Une Indienne vivant dans un bidonville revendique la propriété d’un palais impérial

Paris Match Une Indienne de 68 ans vivant dans un bidonville de Calcutta se bat pour faire reconnaître son statut impérial et revendique la propriété du Fort Rouge de New Delhi, comme héritage de son défunt mari qui se disait l’arrière-petit-fils du dernier souverain de l’empire musulman moghol.
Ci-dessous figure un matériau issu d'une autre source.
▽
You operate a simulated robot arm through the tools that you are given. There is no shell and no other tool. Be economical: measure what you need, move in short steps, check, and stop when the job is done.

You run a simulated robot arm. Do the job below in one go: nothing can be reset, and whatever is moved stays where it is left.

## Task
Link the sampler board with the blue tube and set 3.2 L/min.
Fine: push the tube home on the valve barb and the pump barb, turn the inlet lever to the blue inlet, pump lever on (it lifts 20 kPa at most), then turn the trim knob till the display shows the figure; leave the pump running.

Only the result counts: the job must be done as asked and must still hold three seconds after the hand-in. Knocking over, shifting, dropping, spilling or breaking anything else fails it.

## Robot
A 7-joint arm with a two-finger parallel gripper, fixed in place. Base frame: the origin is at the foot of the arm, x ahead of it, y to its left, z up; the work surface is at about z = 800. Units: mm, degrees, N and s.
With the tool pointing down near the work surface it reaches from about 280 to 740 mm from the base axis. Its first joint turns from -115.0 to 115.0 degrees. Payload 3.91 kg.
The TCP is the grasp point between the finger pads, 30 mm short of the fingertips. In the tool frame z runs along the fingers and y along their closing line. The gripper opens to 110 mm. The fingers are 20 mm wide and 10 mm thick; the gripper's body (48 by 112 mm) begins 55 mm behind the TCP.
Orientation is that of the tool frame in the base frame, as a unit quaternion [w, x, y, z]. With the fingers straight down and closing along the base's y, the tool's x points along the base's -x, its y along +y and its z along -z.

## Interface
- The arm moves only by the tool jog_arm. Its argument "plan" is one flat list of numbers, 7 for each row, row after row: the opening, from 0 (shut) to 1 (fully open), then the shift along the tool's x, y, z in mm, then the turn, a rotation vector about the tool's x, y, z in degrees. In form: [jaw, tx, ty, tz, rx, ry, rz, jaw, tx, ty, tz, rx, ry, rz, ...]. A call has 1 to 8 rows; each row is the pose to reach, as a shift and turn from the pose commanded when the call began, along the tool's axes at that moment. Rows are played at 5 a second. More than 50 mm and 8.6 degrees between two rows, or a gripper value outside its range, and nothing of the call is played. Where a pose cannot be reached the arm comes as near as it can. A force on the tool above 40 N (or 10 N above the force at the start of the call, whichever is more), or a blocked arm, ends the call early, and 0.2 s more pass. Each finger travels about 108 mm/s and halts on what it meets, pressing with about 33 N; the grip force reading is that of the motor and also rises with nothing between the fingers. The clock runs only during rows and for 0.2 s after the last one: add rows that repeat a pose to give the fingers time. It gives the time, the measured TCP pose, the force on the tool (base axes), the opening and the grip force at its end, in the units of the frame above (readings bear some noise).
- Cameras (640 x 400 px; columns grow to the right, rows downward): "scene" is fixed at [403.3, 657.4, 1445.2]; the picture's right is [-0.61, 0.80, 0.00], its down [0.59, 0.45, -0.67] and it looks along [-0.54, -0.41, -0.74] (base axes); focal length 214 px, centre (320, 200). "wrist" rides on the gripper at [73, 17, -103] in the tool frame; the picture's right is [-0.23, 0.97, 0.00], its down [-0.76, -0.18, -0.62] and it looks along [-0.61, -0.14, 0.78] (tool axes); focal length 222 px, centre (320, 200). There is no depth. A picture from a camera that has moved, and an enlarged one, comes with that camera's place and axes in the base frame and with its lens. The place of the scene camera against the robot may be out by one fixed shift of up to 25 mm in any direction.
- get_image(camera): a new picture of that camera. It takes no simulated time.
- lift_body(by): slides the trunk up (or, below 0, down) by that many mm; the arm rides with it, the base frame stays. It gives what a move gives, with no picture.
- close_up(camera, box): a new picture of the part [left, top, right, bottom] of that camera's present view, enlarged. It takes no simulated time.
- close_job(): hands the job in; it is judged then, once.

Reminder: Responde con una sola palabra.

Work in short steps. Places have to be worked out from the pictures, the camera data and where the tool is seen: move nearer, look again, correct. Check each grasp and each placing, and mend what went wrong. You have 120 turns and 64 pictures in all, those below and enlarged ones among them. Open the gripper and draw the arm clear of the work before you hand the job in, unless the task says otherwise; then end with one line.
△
«Pouvez-vous imaginer que les descendants des Empereurs qui ont construit le Taj Mahal vivent aujourd’hui dans une immense pauvreté?», a confié Sultana Begum à l’AFP. Cette Indienne de 68 ans se trouve dans le plus grand dénuement depuis la mort, en 1980, de Mohammad Bedar Bakht, son époux qui affirmait être l’arrière-petit-fils du dernier souverain de l’empire musulman moghol, Bahadur Shah Zafar qui régna de 1837 à 1857. Aussi, se revendiquant l’héritière de la dynastie qui a fait bâtir le mythique mausolée indien, plus grand joyau architectural de l’art indo-islamique, la sexagénaire, qui habite actuellement dans un minuscule appartement d’un bidonville de Calcutta, revendique-t-elle la propriété de ce qui lui revient à ce titre.
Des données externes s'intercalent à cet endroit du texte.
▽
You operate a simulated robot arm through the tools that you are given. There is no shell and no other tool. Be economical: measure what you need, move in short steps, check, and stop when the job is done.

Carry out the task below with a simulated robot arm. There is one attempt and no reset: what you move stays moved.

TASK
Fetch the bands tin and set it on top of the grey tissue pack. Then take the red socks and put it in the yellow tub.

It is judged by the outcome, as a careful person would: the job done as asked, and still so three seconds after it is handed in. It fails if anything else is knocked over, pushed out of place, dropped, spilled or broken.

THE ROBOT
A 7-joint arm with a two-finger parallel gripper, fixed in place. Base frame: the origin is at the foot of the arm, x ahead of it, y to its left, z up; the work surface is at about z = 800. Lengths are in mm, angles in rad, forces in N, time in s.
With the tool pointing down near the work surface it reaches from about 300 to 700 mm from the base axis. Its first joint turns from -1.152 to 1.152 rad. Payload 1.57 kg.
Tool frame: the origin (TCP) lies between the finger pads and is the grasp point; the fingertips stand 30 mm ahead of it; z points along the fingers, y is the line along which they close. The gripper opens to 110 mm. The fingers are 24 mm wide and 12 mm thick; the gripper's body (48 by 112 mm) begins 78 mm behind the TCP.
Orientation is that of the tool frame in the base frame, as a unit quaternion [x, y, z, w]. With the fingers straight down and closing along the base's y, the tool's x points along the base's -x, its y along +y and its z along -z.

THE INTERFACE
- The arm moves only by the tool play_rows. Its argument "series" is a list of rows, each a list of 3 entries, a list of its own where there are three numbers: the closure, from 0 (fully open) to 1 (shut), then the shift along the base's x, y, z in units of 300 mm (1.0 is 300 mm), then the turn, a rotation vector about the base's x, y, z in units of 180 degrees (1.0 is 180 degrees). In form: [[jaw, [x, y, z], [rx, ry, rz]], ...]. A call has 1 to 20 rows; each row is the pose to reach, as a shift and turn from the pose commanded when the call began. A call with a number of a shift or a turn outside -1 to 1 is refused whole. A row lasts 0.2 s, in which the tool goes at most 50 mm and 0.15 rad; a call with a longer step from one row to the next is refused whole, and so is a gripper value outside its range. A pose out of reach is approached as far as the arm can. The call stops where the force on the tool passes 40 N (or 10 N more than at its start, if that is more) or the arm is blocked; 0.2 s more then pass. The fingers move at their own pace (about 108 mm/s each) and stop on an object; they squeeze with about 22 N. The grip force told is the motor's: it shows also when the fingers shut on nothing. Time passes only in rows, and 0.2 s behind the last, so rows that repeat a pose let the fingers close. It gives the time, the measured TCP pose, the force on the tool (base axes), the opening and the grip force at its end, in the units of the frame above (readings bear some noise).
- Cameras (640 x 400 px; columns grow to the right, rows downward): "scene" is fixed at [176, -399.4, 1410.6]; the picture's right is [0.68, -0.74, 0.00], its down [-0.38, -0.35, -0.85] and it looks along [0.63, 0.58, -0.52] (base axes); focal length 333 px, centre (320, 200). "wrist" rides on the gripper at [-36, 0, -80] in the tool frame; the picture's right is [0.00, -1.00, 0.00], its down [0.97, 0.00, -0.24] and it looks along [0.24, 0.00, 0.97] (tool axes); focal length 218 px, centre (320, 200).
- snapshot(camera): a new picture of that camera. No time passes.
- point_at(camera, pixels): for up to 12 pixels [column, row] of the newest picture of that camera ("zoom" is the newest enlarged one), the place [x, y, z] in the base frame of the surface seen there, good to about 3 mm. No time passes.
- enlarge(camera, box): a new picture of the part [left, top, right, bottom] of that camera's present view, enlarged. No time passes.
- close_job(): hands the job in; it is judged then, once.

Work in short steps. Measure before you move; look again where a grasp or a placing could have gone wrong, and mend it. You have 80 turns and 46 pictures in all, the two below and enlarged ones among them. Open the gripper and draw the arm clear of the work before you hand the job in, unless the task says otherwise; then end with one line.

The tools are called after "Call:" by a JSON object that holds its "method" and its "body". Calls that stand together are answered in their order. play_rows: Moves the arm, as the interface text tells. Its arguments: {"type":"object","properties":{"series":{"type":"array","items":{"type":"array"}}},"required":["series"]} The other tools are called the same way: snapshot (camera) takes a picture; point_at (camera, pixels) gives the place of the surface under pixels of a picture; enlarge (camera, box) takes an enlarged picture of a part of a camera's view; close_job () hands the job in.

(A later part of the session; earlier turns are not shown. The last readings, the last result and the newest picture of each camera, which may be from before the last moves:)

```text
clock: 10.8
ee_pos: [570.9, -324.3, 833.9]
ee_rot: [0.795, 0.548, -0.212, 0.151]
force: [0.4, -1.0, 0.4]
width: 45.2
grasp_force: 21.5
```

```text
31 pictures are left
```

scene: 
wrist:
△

Sultana Begun le 22 décembre 2021 dans son minuscule appartement d’un bidonville de Calcutta © DIBYANGSHU SARKAR / AFP

 

Depuis une décennie, un seul objectif l’anime: faire reconnaître son statut impérial et obtenir une indemnité financière en conséquence. Tenace, Sultana Begum, qui est soutenue dans sa démarche par des militants, a intenté une action en justice pour être reconnue comme la propriétaire légitime du Fort Rouge de New Delhi. Cet immense palais-fort du XVIIe siècle, inscrit au patrimoine mondial de l’Unesco, représente l’apogée de la créativité moghole. «J’espère obtenir justice (…) Quand quelque chose appartient à quelqu’un, il faut le lui rendre», affirme-t-elle. La procédure qu’elle a engagée repose sur le fait que, selon elle, le gouvernement indien occupe illégalement ce palais dont elle aurait dû hériter. Mais la semaine dernière, la Haute Cour de Delhi a rejeté sa demande, la qualifiant d’«immense perte de temps», sans pour autant se prononcer sur la légitimité de sa revendication en tant que descendante d’une monarchie. Le tribunal a notamment estimé que ses avocats ne sont pas parvenus à justifier la raison pour laquelle une telle affaire n’a pas été portée en justice par les descendants de Bahadur Shah Zafar au cours des 150 ans qui se sont écoulés depuis son exil.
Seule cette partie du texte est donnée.